My professor was giving a lecture today about oral stimulation and she brought up anilingus. She said that the risk for contracting unwanted bacteria is high. I know that dental dams can be used, but how effective is a good washing before anilingus to rid you or your partner of bacteria?

Dear Reader,

As your professor said, anilingus (also known as "rimming" or anal oral sex) — kissing, sucking, licking, tonguing the anal opening with the lips and/or tongue — presents a risk for getting or spreading potentially harmful bacteria. Typically, if someone gets these germs, s/he may experience symptoms, including fever, cramping, and diarrhea, rather than easily diagnosed signs of infection. Viruses, including intestinal parasites and sexually transmitted infections (STIs) such as herpes, gonorrhea, human papillomavirus (HPV), and hepatitis, which can infect the anus, also present a risk. It's also possible to be exposed to blood if there are cuts or tears in the anus, or any traces of bloody feces. While a good washing can help "freshen" the anal opening before anilingus, it will not necessarily "rid" the area of germs. Therefore, as you mentioned, when rimming, a latex barrier, with a dab of lube on the side covering the anus, can protect both partners. Some safer sex options include:

  • a dam
  • non-microwaveable plastic wrap
  • a dry condom minus the tip and the elastic ring, and cut along the length
  • a powder-free latex glove, with the fingers trimmed off, but not the thumb, and cut along the side opposite the thumb, near where the pinky finger used to be (the space for the thumb can be used by the tongue for penetration and more protection)

While the recipient is at some risk (for example, if the partner has a cold sore, or if there are cuts around the anal opening or in the anus through which bacteria and viruses can enter, if the partner's saliva contains infected blood), the partner with the active tongue is more at risk if his or her partner is infected.

Since the rectum and anal canal are passageways for feces, people who have regular bowel movements generally have trace amounts of feces in the canal.

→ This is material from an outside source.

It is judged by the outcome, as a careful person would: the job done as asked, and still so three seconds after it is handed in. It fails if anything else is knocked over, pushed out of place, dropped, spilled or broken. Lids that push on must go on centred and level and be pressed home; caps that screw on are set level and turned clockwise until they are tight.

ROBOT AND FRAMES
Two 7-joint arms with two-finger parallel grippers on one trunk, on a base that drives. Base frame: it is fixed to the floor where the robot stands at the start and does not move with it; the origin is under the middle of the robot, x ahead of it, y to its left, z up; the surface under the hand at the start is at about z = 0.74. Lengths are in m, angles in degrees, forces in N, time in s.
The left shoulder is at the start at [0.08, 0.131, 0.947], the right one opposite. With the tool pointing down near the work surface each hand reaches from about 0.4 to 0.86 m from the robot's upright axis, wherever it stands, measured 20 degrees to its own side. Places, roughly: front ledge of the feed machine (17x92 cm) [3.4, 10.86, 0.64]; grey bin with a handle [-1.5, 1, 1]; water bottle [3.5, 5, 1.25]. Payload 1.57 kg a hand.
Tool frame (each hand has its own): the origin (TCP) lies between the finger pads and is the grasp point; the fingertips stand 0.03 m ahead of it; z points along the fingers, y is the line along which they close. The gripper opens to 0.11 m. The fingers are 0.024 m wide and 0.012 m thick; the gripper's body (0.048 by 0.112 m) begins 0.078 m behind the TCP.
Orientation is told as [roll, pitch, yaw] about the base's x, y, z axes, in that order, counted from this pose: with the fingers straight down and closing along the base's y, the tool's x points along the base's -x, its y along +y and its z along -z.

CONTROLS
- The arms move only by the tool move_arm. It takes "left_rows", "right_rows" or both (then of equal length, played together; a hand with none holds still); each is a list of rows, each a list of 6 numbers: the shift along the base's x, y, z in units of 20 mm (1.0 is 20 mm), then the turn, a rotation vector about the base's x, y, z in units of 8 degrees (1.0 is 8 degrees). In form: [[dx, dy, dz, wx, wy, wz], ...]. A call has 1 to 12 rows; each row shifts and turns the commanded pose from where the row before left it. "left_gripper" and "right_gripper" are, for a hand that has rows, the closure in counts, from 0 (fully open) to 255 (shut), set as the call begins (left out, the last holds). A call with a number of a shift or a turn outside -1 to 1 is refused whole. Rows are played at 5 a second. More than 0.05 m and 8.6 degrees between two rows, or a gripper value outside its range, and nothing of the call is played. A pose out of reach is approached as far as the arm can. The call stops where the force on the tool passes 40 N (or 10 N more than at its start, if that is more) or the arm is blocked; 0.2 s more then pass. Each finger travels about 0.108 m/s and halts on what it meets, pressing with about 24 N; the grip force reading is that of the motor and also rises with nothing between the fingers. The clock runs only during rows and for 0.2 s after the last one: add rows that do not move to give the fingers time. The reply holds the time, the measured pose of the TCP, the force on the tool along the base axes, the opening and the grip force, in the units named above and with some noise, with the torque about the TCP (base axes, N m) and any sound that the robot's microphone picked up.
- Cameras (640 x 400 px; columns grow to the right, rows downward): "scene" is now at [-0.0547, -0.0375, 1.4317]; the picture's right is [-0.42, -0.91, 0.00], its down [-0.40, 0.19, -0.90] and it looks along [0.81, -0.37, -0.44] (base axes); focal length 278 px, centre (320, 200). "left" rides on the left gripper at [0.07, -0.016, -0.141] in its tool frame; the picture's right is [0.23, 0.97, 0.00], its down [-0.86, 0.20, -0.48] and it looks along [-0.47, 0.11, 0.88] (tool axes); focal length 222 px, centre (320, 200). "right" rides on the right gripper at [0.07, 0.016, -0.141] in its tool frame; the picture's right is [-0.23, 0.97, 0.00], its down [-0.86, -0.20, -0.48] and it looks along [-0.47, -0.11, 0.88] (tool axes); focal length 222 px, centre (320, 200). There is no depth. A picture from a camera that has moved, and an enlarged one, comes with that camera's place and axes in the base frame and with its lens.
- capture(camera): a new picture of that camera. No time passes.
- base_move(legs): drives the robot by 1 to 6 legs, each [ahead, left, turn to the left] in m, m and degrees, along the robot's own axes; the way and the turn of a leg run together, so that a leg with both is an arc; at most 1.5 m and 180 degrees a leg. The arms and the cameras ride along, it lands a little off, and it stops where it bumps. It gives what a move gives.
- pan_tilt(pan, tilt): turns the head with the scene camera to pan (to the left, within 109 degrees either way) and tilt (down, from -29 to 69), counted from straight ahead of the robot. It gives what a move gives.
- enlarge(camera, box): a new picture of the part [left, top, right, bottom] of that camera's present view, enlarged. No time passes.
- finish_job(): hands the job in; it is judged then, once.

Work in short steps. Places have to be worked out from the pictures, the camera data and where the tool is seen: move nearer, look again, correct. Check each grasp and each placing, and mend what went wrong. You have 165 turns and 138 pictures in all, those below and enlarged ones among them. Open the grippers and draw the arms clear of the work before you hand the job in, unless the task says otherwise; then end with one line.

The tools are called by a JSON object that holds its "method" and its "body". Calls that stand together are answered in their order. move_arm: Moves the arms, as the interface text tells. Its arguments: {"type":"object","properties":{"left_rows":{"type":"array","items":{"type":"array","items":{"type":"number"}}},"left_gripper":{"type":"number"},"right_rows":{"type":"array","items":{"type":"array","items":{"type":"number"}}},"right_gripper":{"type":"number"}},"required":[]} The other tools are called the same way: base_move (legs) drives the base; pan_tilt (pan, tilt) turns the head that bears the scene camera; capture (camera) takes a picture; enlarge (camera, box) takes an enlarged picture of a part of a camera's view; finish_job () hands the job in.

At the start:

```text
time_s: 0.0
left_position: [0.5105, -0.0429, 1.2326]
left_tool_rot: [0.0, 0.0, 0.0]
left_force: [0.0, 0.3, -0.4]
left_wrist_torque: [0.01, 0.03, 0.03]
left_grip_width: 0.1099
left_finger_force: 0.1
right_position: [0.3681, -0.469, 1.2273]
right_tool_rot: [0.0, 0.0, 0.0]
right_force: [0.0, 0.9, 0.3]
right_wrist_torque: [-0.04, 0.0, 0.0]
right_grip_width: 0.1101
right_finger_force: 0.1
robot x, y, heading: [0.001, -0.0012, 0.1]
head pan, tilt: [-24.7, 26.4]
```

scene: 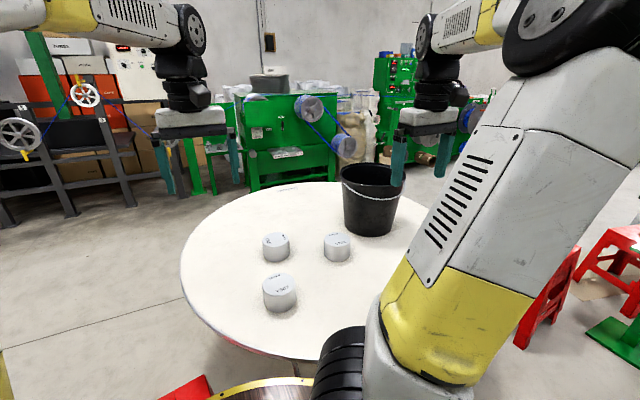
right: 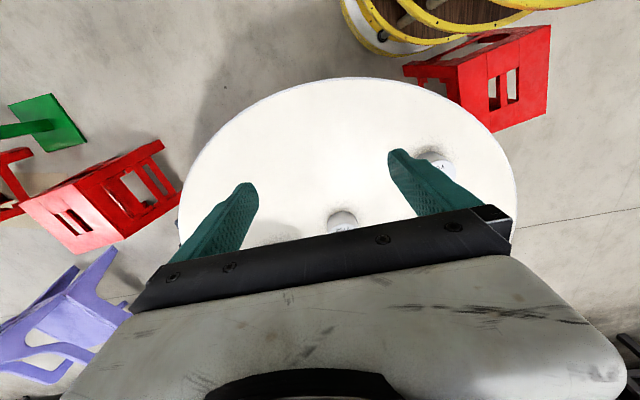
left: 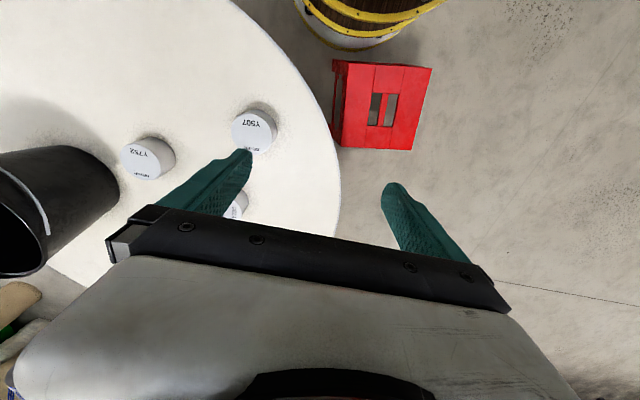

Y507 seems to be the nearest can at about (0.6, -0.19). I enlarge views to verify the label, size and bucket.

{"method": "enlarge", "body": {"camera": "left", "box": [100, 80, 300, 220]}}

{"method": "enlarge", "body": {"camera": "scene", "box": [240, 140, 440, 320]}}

Before rimming, some people wash the anus with a moist, soft cloth to be sure that the area is as clean as possible. It is important to use gentle products that will not irritate the anus and cause cuts and possible infection. Some people use a mild enema, which flushes and releases water into and then out of the anus to initiate a bowel movement or clean out any traces of feces and bacteria from the anal cavity. Giving an enema 2 to 3 hours before analingus allows the body some time to reabsorb the water before the activity takes place. For some, the enema is pleasurable and erotic; others find it uncomfortable. However, enemas need to be infrequent because they can disrupt the rectum, bowels, and gastrointestinal tract, and the body's own elimination rhythm.

Some people suggest that the "rimmer" use mouthwash afterwards as a way to potentially kill and prevent the spreading of unhealthy bacteria. While research seems to be unavailable to prove this method effective, at least it will freshen the breath.

For additional info about anal health and sex play, look for the books Anal Pleasure And Health by Jack Morin, Ph.D. and The Ultimate Guide To Anal Sex For Women by Tristan Taormino.